Algo similar cabría apuntarse al reparar en lo que han significado los vuelos que han seguido a aquel primero del Flyer en los predios de Carolina del Norte y que acabaría abriendo las puertas, incluso, a la exploración espacial. Detrás de ellos se han desarrollado sistemas organizativos, procesos de calidad, aplicación de nuevos materiales y configuraciones comerciales y territoriales que serían impensables si los humanos no se hubieran despegado mecánicamente del suelo.

Pero estas dos revoluciones no tienen parangón con la que ha supuesto el que las mujeres hayan logrado esa independencia de criterio y de modales que lucía, como una flor exclusiva y extravagante, la atractiva heroína de La fiera de mi niña. Y que hoy, sin embargo, al haberse generalizado estos talantes en las sociedades occidentales, están transformando las pautas de consumo, los patrones familiares y la percepción de los discursos ideológicos o de las proclamas comerciales.
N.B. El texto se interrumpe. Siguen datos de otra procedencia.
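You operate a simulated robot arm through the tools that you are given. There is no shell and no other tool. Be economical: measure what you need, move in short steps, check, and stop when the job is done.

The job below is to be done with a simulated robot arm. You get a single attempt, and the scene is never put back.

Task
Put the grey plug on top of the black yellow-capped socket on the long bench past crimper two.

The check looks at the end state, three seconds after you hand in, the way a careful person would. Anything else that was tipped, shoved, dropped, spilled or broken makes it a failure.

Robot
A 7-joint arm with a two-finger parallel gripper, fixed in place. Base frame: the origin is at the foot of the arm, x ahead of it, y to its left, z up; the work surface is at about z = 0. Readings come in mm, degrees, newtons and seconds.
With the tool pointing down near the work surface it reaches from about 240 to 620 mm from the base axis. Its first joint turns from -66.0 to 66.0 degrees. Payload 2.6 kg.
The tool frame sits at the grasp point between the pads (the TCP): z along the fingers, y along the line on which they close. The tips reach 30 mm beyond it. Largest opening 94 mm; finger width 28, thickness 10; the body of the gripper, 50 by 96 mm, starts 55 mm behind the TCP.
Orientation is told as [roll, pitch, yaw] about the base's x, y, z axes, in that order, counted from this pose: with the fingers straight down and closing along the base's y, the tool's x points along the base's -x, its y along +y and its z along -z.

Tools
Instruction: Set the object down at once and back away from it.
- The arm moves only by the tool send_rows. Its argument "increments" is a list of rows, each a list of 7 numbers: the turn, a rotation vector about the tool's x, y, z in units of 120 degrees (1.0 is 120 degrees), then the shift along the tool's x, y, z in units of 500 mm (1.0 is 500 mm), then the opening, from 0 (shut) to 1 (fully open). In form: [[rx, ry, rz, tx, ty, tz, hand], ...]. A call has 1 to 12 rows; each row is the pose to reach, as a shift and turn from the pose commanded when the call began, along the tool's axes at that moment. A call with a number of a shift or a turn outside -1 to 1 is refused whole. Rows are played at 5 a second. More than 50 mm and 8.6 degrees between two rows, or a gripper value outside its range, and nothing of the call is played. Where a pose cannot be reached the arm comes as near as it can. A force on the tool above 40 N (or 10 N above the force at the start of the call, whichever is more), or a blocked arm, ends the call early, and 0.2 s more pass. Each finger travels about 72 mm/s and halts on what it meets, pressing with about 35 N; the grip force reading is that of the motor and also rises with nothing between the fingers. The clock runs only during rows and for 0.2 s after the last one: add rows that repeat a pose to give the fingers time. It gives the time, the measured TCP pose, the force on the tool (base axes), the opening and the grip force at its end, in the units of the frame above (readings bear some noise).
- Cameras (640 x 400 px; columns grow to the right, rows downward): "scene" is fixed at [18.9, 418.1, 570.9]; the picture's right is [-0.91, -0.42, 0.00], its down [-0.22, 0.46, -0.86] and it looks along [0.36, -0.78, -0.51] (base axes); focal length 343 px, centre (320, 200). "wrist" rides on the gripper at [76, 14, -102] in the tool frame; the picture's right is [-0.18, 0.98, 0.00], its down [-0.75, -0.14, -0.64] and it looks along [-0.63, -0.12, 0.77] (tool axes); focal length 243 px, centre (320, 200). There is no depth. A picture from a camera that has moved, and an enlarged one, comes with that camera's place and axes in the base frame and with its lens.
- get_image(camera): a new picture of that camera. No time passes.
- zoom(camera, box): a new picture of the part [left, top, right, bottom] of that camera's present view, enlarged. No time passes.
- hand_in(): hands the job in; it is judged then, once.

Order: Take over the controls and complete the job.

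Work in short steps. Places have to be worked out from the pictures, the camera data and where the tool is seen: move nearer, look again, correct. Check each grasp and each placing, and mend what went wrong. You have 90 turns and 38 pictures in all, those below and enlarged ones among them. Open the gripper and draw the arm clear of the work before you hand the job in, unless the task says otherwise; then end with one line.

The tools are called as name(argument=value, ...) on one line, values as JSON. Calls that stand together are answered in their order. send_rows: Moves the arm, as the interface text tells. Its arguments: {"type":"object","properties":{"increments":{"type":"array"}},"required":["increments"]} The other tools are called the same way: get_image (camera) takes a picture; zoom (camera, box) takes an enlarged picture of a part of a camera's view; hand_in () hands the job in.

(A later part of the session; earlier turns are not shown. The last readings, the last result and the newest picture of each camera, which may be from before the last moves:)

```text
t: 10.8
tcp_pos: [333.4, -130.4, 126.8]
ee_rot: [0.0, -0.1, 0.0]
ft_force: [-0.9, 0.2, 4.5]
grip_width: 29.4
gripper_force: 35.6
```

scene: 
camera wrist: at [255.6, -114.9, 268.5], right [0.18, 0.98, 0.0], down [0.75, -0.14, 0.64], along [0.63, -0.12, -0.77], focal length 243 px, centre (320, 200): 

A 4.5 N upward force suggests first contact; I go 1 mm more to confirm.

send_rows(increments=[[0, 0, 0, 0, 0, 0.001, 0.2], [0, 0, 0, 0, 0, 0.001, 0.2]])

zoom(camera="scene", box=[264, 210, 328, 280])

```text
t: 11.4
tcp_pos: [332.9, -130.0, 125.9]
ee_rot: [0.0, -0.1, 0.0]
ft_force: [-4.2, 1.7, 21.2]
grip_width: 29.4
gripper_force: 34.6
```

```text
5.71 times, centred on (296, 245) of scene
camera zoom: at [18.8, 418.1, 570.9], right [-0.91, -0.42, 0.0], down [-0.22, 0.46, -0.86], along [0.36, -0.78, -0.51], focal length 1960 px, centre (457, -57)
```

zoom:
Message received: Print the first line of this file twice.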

Ellas protagonizan hoy, desde su ganada autonomía, los nuevos modelos de compra mediante los que las personas tratan de reinventarse y adecuar su imagen y su entorno a unas ideales circunstancias en que esperan sentirse más felices. Y cuando se proponen atraer sin llamar la atención, o cultivan la distinción suave, puede que no sólo estén trabajando por su bienestar, sino que también estén abriendo nuevos espacios relacionales que poco tienen que ver con las crispaciones, desencuentros y mentiras que se sufren en algunos ámbitos parlamentarios.

Que siguen, muchas veces, sin enterarse de que los hombres y mujeres de hoy ya no son las poblaciones rurales y sin instrucción que vivían el caciquismo de la Restauración decimonónica o las alternancias de los Cánovas y los Sagasta. Pues por ventura, aunque no todas las mujeres puedan tener un leopardo por mascota, es obvio que la mayoría pueden permitirse decidir su vida con independencia de los criterios de sus familias o de sus parejas. O al menos escoger, con su dinero, el pareo con que lucirán su palmito.